▸ **Document extract**:
THE HAGUE, The Netherlands, June 8, 2007 –/WORLD-WIRE/– Delegates attending the meeting of the Conference of the Parties to the Convention on International Trade in Endangered Species (CITES) today failed by a narrow margin to adopt landmark protections for two globally threatened shark species. The spiny dogfish and porbeagle sharks would have been the first commercially valuable sharks added to CITES in the Treaty’s thirty year history. Although CITES protects more than 30,000 species from illegal and unsustainable trade, only three species of sharks have been included to date.
“Shark species worldwide are in a tailspin due to overfishing and poor management—and often no management at all,” said Carroll Muffett, Deputy Campaigns Director of Greenpeace USA, a member organization of the Species Survival Network (SSN). “CITES is one of the few tools available to bring the global trade in sharks under appropriate control, and stop the rapid slide toward extinction we’re seeing today. Refusing CITES protection for two shark species among those in greatest need of urgent help is a painfully ironic way to celebrate World Oceans Day.”
Furthermore, the lack of data on the scale and impacts of this trade was cited by some countries as justification for opposing the proposals. “This is precisely the reason they should be including these sharks in CITES,” said Rebecca Regnery, Program Manager for Humane Society International. “If you want to collect data on shark trade, an essential place to start is to require countries to provide it. CITES Parties could have done that by casting a wiser vote today.”

▸ **Collected material**:

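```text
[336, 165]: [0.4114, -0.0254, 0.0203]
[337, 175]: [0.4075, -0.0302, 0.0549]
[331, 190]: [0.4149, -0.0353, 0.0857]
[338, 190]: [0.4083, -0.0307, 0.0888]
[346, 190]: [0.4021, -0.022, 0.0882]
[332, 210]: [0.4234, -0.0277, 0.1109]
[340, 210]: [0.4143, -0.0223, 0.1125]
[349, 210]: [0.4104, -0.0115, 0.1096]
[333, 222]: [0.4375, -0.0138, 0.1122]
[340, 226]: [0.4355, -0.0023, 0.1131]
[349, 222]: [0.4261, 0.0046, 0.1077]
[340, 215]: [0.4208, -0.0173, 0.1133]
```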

▸ **Written task**: Could you quote the document extract from "THE HAGUE, The" up to and including "included to date."?

▸ **Response to the exercise**:
THE HAGUE, The Netherlands, June 8, 2007 –/WORLD-WIRE/– Delegates attending the meeting of the Conference of the Parties to the Convention on International Trade in Endangered Species (CITES) today failed by a narrow margin to adopt landmark protections for two globally threatened shark species. The spiny dogfish and porbeagle sharks would have been the first commercially valuable sharks added to CITES in the Treaty’s thirty year history. Although CITES protects more than 30,000 species from illegal and unsustainable trade, only three species of sharks have been included to date.